> _RECORDED DATA_

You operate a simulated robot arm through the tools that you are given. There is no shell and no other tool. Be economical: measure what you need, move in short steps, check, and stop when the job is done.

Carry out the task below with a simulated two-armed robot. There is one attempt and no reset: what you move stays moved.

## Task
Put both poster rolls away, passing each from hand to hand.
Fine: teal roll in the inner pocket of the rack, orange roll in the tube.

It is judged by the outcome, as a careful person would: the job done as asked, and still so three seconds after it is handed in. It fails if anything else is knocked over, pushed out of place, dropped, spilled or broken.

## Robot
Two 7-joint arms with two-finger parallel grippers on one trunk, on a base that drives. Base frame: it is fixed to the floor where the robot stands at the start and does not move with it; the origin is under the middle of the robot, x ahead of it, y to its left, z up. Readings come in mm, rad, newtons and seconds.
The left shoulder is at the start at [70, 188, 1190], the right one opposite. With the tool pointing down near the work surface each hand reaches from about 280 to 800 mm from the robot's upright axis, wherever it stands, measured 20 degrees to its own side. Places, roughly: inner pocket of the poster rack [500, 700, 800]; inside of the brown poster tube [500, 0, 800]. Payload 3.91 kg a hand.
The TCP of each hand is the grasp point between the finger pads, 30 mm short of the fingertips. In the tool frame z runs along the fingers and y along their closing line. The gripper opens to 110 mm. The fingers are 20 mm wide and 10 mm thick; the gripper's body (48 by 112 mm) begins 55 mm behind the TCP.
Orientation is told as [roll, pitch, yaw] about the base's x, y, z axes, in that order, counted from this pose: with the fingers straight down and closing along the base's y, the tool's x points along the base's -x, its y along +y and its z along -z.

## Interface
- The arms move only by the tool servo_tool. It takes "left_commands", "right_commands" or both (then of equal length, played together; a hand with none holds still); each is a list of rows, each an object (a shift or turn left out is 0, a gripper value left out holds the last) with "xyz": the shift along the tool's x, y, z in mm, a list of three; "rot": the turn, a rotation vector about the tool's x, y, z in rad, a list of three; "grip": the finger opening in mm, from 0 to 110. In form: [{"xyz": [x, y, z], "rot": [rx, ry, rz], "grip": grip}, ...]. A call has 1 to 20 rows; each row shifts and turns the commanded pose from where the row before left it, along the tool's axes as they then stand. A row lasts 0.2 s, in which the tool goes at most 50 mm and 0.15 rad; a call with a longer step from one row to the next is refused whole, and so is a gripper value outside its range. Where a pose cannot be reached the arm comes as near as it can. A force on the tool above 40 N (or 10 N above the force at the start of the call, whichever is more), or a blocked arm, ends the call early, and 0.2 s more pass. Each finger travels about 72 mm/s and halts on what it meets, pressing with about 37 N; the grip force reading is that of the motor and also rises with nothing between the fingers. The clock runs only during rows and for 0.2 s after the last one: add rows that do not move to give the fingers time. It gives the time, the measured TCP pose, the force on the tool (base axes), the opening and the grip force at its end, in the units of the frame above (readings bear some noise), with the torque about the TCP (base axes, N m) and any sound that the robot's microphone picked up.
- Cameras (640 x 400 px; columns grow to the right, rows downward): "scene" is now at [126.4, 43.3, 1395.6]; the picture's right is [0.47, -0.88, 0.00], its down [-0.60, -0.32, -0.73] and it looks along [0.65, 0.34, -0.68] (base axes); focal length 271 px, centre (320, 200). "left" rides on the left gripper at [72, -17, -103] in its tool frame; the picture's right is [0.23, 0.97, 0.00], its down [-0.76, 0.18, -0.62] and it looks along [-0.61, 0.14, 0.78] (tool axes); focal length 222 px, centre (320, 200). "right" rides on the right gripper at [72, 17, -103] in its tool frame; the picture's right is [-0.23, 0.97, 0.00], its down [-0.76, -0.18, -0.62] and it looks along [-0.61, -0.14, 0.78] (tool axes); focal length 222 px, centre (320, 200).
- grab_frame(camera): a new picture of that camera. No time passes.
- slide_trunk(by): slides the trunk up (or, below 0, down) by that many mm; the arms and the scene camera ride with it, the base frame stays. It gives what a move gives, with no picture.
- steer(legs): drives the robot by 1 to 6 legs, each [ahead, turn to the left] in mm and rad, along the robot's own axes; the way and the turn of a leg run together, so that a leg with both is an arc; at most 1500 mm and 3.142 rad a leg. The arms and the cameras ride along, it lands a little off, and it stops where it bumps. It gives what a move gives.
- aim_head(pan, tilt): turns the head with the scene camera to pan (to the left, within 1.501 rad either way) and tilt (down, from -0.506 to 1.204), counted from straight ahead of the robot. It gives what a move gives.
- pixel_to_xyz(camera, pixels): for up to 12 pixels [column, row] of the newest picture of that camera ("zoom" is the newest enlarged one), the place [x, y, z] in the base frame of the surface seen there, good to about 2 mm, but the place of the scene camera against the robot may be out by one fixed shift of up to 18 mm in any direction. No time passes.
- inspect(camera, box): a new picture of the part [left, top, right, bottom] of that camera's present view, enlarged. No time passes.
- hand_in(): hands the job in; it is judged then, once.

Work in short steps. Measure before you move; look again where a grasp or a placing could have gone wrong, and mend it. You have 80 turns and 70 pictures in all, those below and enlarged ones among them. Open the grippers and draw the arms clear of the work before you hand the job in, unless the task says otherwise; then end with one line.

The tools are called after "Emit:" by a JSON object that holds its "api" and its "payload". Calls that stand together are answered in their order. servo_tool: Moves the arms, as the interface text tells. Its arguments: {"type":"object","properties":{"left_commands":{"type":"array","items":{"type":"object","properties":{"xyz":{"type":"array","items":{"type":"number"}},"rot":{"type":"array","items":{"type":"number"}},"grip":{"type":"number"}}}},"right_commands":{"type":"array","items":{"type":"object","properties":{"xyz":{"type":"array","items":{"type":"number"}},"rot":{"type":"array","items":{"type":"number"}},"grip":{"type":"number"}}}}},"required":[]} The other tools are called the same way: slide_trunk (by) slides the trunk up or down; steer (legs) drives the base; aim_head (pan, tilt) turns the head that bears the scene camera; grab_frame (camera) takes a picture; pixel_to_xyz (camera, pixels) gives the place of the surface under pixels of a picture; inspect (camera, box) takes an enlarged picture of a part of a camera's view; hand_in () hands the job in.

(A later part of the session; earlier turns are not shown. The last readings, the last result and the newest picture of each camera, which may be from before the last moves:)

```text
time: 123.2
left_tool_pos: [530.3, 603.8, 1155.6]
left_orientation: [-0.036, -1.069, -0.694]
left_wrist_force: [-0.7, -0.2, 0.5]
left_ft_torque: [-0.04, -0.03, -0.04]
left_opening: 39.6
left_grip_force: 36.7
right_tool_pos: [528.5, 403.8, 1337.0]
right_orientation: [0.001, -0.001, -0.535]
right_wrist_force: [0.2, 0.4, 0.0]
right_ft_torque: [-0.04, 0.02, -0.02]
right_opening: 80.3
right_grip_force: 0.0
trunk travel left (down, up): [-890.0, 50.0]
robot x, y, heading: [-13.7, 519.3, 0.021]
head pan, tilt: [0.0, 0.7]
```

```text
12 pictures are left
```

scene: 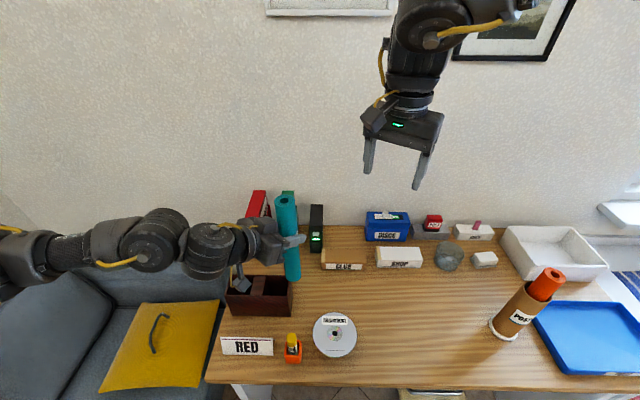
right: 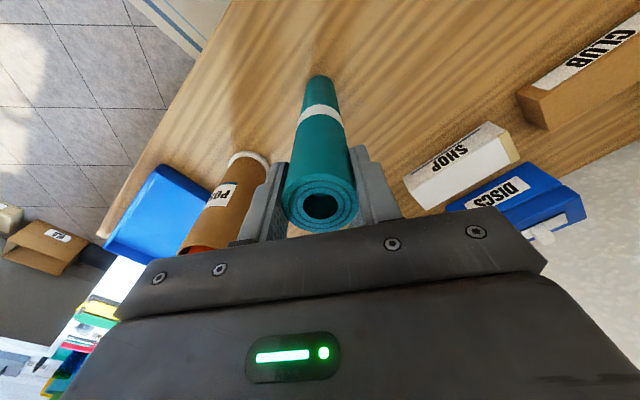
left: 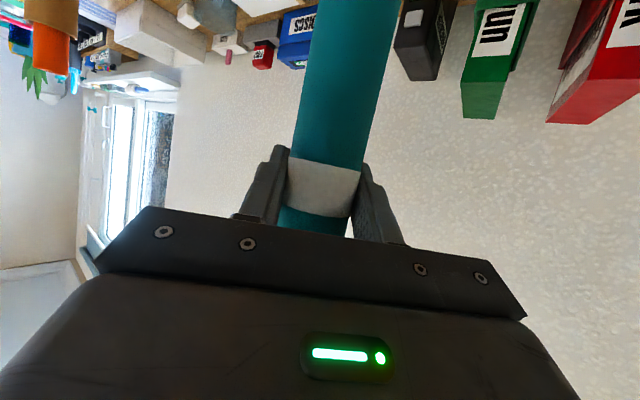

> _TASK TO COMPLETE_
Leaving out the pictures, repeat the data above exactly.

> _RESULT_
You operate a simulated robot arm through the tools that you are given. There is no shell and no other tool. Be economical: measure what you need, move in short steps, check, and stop when the job is done.

Carry out the task below with a simulated two-armed robot. There is one attempt and no reset: what you move stays moved.

## Task
Put both poster rolls away, passing each from hand to hand.
Fine: teal roll in the inner pocket of the rack, orange roll in the tube.

It is judged by the outcome, as a careful person would: the job done as asked, and still so three seconds after it is handed in. It fails if anything else is knocked over, pushed out of place, dropped, spilled or broken.

## Robot
Two 7-joint arms with two-finger parallel grippers on one trunk, on a base that drives. Base frame: it is fixed to the floor where the robot stands at the start and does not move with it; the origin is under the middle of the robot, x ahead of it, y to its left, z up. Readings come in mm, rad, newtons and seconds.
The left shoulder is at the start at [70, 188, 1190], the right one opposite. With the tool pointing down near the work surface each hand reaches from about 280 to 800 mm from the robot's upright axis, wherever it stands, measured 20 degrees to its own side. Places, roughly: inner pocket of the poster rack [500, 700, 800]; inside of the brown poster tube [500, 0, 800]. Payload 3.91 kg a hand.
The TCP of each hand is the grasp point between the finger pads, 30 mm short of the fingertips. In the tool frame z runs along the fingers and y along their closing line. The gripper opens to 110 mm. The fingers are 20 mm wide and 10 mm thick; the gripper's body (48 by 112 mm) begins 55 mm behind the TCP.
Orientation is told as [roll, pitch, yaw] about the base's x, y, z axes, in that order, counted from this pose: with the fingers straight down and closing along the base's y, the tool's x points along the base's -x, its y along +y and its z along -z.

## Interface
- The arms move only by the tool servo_tool. It takes "left_commands", "right_commands" or both (then of equal length, played together; a hand with none holds still); each is a list of rows, each an object (a shift or turn left out is 0, a gripper value left out holds the last) with "xyz": the shift along the tool's x, y, z in mm, a list of three; "rot": the turn, a rotation vector about the tool's x, y, z in rad, a list of three; "grip": the finger opening in mm, from 0 to 110. In form: [{"xyz": [x, y, z], "rot": [rx, ry, rz], "grip": grip}, ...]. A call has 1 to 20 rows; each row shifts and turns the commanded pose from where the row before left it, along the tool's axes as they then stand. A row lasts 0.2 s, in which the tool goes at most 50 mm and 0.15 rad; a call with a longer step from one row to the next is refused whole, and so is a gripper value outside its range. Where a pose cannot be reached the arm comes as near as it can. A force on the tool above 40 N (or 10 N above the force at the start of the call, whichever is more), or a blocked arm, ends the call early, and 0.2 s more pass. Each finger travels about 72 mm/s and halts on what it meets, pressing with about 37 N; the grip force reading is that of the motor and also rises with nothing between the fingers. The clock runs only during rows and for 0.2 s after the last one: add rows that do not move to give the fingers time. It gives the time, the measured TCP pose, the force on the tool (base axes), the opening and the grip force at its end, in the units of the frame above (readings bear some noise), with the torque about the TCP (base axes, N m) and any sound that the robot's microphone picked up.
- Cameras (640 x 400 px; columns grow to the right, rows downward): "scene" is now at [126.4, 43.3, 1395.6]; the picture's right is [0.47, -0.88, 0.00], its down [-0.60, -0.32, -0.73] and it looks along [0.65, 0.34, -0.68] (base axes); focal length 271 px, centre (320, 200). "left" rides on the left gripper at [72, -17, -103] in its tool frame; the picture's right is [0.23, 0.97, 0.00], its down [-0.76, 0.18, -0.62] and it looks along [-0.61, 0.14, 0.78] (tool axes); focal length 222 px, centre (320, 200). "right" rides on the right gripper at [72, 17, -103] in its tool frame; the picture's right is [-0.23, 0.97, 0.00], its down [-0.76, -0.18, -0.62] and it looks along [-0.61, -0.14, 0.78] (tool axes); focal length 222 px, centre (320, 200).
- grab_frame(camera): a new picture of that camera. No time passes.
- slide_trunk(by): slides the trunk up (or, below 0, down) by that many mm; the arms and the scene camera ride with it, the base frame stays. It gives what a move gives, with no picture.
- steer(legs): drives the robot by 1 to 6 legs, each [ahead, turn to the left] in mm and rad, along the robot's own axes; the way and the turn of a leg run together, so that a leg with both is an arc; at most 1500 mm and 3.142 rad a leg. The arms and the cameras ride along, it lands a little off, and it stops where it bumps. It gives what a move gives.
- aim_head(pan, tilt): turns the head with the scene camera to pan (to the left, within 1.501 rad either way) and tilt (down, from -0.506 to 1.204), counted from straight ahead of the robot. It gives what a move gives.
- pixel_to_xyz(camera, pixels): for up to 12 pixels [column, row] of the newest picture of that camera ("zoom" is the newest enlarged one), the place [x, y, z] in the base frame of the surface seen there, good to about 2 mm, but the place of the scene camera against the robot may be out by one fixed shift of up to 18 mm in any direction. No time passes.
- inspect(camera, box): a new picture of the part [left, top, right, bottom] of that camera's present view, enlarged. No time passes.
- hand_in(): hands the job in; it is judged then, once.

Work in short steps. Measure before you move; look again where a grasp or a placing could have gone wrong, and mend it. You have 80 turns and 70 pictures in all, those below and enlarged ones among them. Open the grippers and draw the arms clear of the work before you hand the job in, unless the task says otherwise; then end with one line.

The tools are called after "Emit:" by a JSON object that holds its "api" and its "payload". Calls that stand together are answered in their order. servo_tool: Moves the arms, as the interface text tells. Its arguments: {"type":"object","properties":{"left_commands":{"type":"array","items":{"type":"object","properties":{"xyz":{"type":"array","items":{"type":"number"}},"rot":{"type":"array","items":{"type":"number"}},"grip":{"type":"number"}}}},"right_commands":{"type":"array","items":{"type":"object","properties":{"xyz":{"type":"array","items":{"type":"number"}},"rot":{"type":"array","items":{"type":"number"}},"grip":{"type":"number"}}}}},"required":[]} The other tools are called the same way: slide_trunk (by) slides the trunk up or down; steer (legs) drives the base; aim_head (pan, tilt) turns the head that bears the scene camera; grab_frame (camera) takes a picture; pixel_to_xyz (camera, pixels) gives the place of the surface under pixels of a picture; inspect (camera, box) takes an enlarged picture of a part of a camera's view; hand_in () hands the job in.

(A later part of the session; earlier turns are not shown. The last readings, the last result and the newest picture of each camera, which may be from before the last moves:)

```text
time: 123.2
left_tool_pos: [530.3, 603.8, 1155.6]
left_orientation: [-0.036, -1.069, -0.694]
left_wrist_force: [-0.7, -0.2, 0.5]
left_ft_torque: [-0.04, -0.03, -0.04]
left_opening: 39.6
left_grip_force: 36.7
right_tool_pos: [528.5, 403.8, 1337.0]
right_orientation: [0.001, -0.001, -0.535]
right_wrist_force: [0.2, 0.4, 0.0]
right_ft_torque: [-0.04, 0.02, -0.02]
right_opening: 80.3
right_grip_force: 0.0
trunk travel left (down, up): [-890.0, 50.0]
robot x, y, heading: [-13.7, 519.3, 0.021]
head pan, tilt: [0.0, 0.7]
```

```text
12 pictures are left
```

scene: 
right: 
left: 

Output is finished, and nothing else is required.